Firstly my breasts became engorged and full all the time. Although pumping is a good way to express milk it does not at all replicate a baby’s natural feeding rhythm so my body didn’t really know how to cope. Then I started getting lumps from blocked milk ducts. They were incredibly painful and could lead to mastitis. So now I had a dilemma, pumping relieves the pain of engorgement but then tells your body that it needs more milk. So if I pumped before the specified time I would get some temporary relief but would make the problem worse in the long run.

This continued for weeks. I was determined to give Dottie the best start I could but the pain and sleep deprivation was beginning to take it’s toll (not to mention the fact that I was missing out on caring for her). I ended up getting mastitis several times and the lumps continued… as soon as one cleared another would appear and I often had a few at a time.

When I was pregnant, I was excited about having a dairy free child. I never imagined that breastfeeding would be so difficult for me but when I was faced with the difficult reality, I had to consider dairy-based formula as an option.

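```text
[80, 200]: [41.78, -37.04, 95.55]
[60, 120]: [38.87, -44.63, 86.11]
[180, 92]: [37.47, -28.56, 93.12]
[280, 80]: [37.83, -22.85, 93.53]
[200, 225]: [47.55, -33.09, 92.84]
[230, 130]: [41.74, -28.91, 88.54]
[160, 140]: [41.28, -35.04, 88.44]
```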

I resisted to start with. I hated the idea of 1) feeding my daughter something inferior  and 2) supporting an industry which I am passionately opposed to. I may have eaten some meat during pregnancy but I never once consumed dairy or even wanted it. I soon realised though that hating something which could in fact be my saviour was futile, I needed to find appreciation for it and in essence love it.

It took some time but I was able to feel gratitude towards baby formulas and the cows who make them possible. And then one weekend I was pushed over the edge. I was in so much pain, pumping provided no relief. I was living on paracetamol, I couldn’t lie on my side or sleep at all. Bob had to take nearly a week off work to look after me and help care for Dottie because I couldn’t even lift her up. That was enough. We switched to formula. And thankfully I was emotionally ready.

I was planning on continuing to pump with the objective of cutting down to just a few pumps a day. The lumps and pain continued. The blockages were so bad that pumping wasn’t providing relief from the constant agony. So, I stopped cold turkey. I figured that I didn’t have much to lose. I’d have a few days of pain and it would be over rather than having to deal with the pain indefinitely. And I have NO REGRETS WHATSOEVER.

Dottie was fed breast milk exclusively for 6 weeks and although it’s not what I’d hoped for, it’s better than nothing. Once the pain was gone, I was able to sleep! Precious sleep. I felt human for the first time in what felt like forever. I was able to hold Dottie and hug people again and I could finally start being a Mother!